Published Resources Details Journal Article
- Title
- British sea-power, 1900-1930
- In
- Transactions of the Institution of Naval Architects
- Imprint
- vol. 73, 38456, pp. 1-29
- Description
Accession No.1255
- Abstract
Sir Archibald Hurd paints a depressing picture in "British sea-power, 1900-1930.' Both the Navy and Mercantile Marine had suffered a partial eclipse since the turn of the century. At that time Britain had an undoubted two-power standard and could afford to distribute its forces over the oceans of the world. The rise of German naval power and its implicit threat had led to a concentration of British warships in home waters. This "radical change in the distribution of the fleet was carried out in the face of considerable criticism, for who could not recognize the parallel with the calling home of the Roman Legions in the Empire's hour of emergency." Hurd then compared the strengths of the various navies and the dire effects that the Washington Treaty had had.
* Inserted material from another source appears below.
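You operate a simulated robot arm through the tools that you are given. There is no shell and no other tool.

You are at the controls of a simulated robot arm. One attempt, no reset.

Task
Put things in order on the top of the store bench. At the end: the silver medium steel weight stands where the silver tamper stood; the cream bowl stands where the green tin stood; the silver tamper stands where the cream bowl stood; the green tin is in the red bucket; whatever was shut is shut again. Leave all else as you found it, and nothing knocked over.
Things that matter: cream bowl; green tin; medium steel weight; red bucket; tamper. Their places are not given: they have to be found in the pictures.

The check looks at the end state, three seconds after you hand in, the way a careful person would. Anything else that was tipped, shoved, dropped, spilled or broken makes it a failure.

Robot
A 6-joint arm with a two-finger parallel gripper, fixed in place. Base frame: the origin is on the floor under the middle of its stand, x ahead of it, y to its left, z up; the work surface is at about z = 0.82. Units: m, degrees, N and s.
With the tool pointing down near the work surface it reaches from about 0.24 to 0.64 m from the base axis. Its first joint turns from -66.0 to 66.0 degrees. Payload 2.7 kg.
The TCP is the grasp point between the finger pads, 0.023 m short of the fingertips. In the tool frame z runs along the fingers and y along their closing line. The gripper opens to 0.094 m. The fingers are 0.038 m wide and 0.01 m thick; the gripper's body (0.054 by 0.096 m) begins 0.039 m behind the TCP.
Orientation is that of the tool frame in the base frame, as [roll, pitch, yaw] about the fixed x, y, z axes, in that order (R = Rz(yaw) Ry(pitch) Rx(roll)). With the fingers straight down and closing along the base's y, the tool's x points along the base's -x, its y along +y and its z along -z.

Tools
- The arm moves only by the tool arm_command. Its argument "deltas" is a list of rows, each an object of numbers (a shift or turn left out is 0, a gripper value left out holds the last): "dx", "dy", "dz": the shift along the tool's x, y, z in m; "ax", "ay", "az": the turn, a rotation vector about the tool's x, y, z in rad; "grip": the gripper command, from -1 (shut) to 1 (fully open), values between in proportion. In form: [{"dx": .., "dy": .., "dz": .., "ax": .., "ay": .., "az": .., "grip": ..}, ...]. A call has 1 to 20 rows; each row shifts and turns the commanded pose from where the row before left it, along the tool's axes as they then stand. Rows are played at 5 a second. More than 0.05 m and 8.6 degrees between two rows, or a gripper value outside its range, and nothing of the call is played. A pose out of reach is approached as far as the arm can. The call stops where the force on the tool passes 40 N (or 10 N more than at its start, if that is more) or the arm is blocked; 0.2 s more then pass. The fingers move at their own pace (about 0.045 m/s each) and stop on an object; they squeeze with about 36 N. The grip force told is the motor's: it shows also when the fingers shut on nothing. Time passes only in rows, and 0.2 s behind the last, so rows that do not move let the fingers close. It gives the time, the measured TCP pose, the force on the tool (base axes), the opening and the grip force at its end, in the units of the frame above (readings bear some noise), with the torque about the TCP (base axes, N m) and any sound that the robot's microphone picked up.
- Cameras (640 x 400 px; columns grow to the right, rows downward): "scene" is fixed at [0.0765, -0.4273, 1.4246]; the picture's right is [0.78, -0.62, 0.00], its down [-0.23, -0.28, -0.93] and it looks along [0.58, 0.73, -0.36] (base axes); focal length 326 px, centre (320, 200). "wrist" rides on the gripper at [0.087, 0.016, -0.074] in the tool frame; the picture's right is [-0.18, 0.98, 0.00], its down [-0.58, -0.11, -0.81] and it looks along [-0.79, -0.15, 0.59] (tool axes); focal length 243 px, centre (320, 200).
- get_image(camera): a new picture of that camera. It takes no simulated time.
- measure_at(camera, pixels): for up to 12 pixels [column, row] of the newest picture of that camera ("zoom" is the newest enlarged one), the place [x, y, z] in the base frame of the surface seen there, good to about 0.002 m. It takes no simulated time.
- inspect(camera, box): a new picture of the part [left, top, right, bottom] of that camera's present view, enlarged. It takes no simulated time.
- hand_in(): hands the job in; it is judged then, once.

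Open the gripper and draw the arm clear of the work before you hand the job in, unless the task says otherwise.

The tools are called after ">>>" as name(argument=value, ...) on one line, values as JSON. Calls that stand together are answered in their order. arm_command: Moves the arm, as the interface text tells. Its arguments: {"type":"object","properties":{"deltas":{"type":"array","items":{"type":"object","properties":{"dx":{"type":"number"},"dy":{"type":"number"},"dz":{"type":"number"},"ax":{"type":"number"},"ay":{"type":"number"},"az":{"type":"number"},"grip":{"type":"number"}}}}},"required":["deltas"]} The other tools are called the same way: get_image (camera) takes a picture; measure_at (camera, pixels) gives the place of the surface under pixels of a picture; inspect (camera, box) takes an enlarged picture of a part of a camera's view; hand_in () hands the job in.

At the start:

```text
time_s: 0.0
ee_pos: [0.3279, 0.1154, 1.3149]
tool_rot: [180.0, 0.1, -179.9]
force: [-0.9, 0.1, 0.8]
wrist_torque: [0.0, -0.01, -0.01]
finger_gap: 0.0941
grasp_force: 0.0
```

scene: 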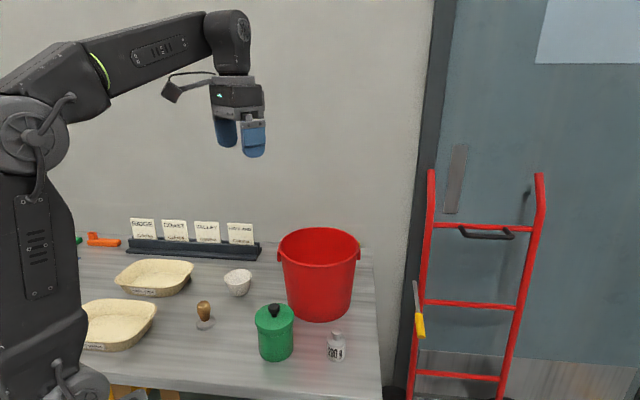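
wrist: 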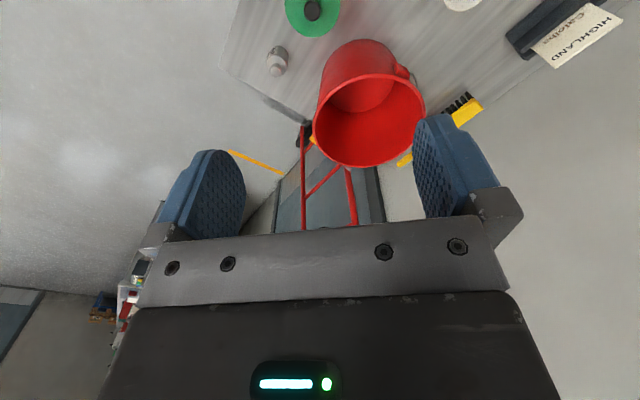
He concluded that, although the Royal Navy was relatively as strong in home waters as in 1900, it had lost its strength outside home waters. "The Empire, so far as naval forces can defend it now exists on sufferance …yet those who rule the destinies of the Empire are apparently content." Nor could Hurd find any great satisfaction with the position of the mercantile marine. In 1900 British shipowners were carrying practically the whole of Britain's coastal trade, 90 percent of the inter-Empire trade, more than half the trade between the United Kingdom and foreign countries and about one-half of the remaining trade of the world. "Crippled by the war, the British shipping industry had done little more than replace the tonnage destroyed. The progressive expansion of the Merchant Navy was inevitably checked by the mistaken policy pursued by successive Chancellors of the Exchequer after the war. Whilst the growth of the merchant navies of other countries had proceeded at an accelerated pace."